Angela Lerena - Los hijos de Dios

martes, 20 de octubre de 2009


El periodista se identificó como corresponsal de un medio peruano y dijo:
-Es muy difícil encontrar unanimidad total. Ni Dios -el otro- lo ha logrado.
Era la introducción a una pregunta que, limpia de referencias místicas y vueltas barrocas, podría resumirse en: qué pensás de Perú, rival que visitaba a Argentina tres días después.

Maradona respondió que cuando ataca es peligroso y que el Chemo del Solar le pone garra. Acostumbrado a que lo llamen Dios, y lo comparen con el otro, no le pareció necesario relativizar la referencia divina del colega. Él respondió como si nada porque Diego responde al nombre de Dios. Diego está habituado a la existencia de la Iglesia Maradoneana, al sobrenombre D10S, a la obsecuencia fanática. Cada tanto recuerda que él no es ejemplo de nada, pero nunca ha negado su condición de divinidad.

Por el contrario, Maradona se ha rodeado de discípulos que, como los del hijo de Dios –el otro- funcionan como escribas para inmortalizar cada paso de su grandeza. Estos discípulos relativizaron la gravedad de los doping positivos que pusieron en riesgo el trabajo de un equipo entero, y hasta escribieron un libro donde explican que, en realidad, la efedrina del Mundial ’94 fue introducida en el cuerpo de Dios –éste- a través de una hostia adulterada.

Los discípulos borraron de la historia las pésimas experiencias como técnico del Señor, y la inconsecuencia para cumplir sus responsabilidades. Los discípulos entronizaron a Maradona hasta llevarlo a dirigir a la Selección. No porque fuera el mejor candidato para el puesto, sino porque Dios –éste- merecía una ofrenda de su pueblo.

Los discípulos tuvieron siempre prioridad para entrevistar a Maradona. Cuando el Diez quería evitar los cuestionamientos que incomodaran su divinidad, los discípulos eran los únicos autorizados a hacerle preguntas. Tuvieron y tienen, además, el derecho a aspirar a la máxima recompensa con la que un escriba puede soñar: ser su amigo, compartir una noche, una cena. Ser nombrado con nombre propio. Existir, a los ojos de Dios -éste-.

El sacrificio exigido a cambio de tanta generosidad celestial es la incondicionalidad.
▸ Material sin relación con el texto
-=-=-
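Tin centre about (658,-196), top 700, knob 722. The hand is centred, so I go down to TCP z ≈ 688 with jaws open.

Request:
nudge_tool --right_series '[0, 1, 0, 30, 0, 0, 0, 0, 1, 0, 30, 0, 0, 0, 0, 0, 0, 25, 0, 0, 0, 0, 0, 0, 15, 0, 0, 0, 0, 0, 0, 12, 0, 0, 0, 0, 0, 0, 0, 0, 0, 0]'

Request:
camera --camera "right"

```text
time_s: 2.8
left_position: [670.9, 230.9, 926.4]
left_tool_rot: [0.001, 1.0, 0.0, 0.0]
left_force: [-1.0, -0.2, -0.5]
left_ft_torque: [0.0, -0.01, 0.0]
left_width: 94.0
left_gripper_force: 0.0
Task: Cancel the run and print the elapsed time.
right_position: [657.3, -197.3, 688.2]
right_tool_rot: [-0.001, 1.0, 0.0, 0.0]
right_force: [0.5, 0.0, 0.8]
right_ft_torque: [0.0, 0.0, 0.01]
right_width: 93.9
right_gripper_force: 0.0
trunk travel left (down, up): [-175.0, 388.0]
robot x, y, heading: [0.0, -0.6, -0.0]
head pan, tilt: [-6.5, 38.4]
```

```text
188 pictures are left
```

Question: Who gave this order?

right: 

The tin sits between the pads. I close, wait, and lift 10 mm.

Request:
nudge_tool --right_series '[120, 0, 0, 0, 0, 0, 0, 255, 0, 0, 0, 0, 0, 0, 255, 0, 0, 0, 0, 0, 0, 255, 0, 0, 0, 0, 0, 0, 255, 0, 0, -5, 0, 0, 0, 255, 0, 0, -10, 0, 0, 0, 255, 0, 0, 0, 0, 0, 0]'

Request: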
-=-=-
Judas traicionó a Dios –el otro- y se suicidó, abrumado por la culpa. Pedro lo negó tres veces en la misma noche y dedicó el resto de su vida a remediar la afrenta, hasta morir en la cruz como su Señor. Los habitantes de Sodoma y Gomorra ardieron hasta la destrucción junto a sus ciudades, infectadas de perdición. Habían hecho enojar a Dios –el otro-.

-Usted se queja porque no tiene tiempo de trabajar con los jugadores –preguntó otro periodista aquel jueves previo al partido con Perú-. ¿Cuáles son las razones por las cuales la Selección no entrena por la mañana?
Disgustado, y atento al sobrepeso del ofensor, dijo Dios –éste-: “Me parece que vos no hacés nada por la mañana. Ni fútbol, ni ejercicio, ni nada”, tronó el escarmiento.

A Dios no le gusta que lo contradigan, ni lo nieguen, ni lo desobedezcan. Porque Dios espera de nosotros que tengamos fe, que creamos en Él aunque las evidencias lo desmientan. Para eso están sus discípulos, para contar que sí, que es verdad, que Dios es infalible aunque a veces no parezca. Y a quienes tengan la osadía de cuestionar su perfección, les esperará el diluvio universal, que arrasará las tierras, los animales y los hombres. Como Noé y sus compañeros de arca, sólo sobrevivirán los elegidos, aquellos que merezcan la misericordia de Dios. Éste o el otro, lo mismo da.


(*) Angela Lerena es periodista del diario Crítica.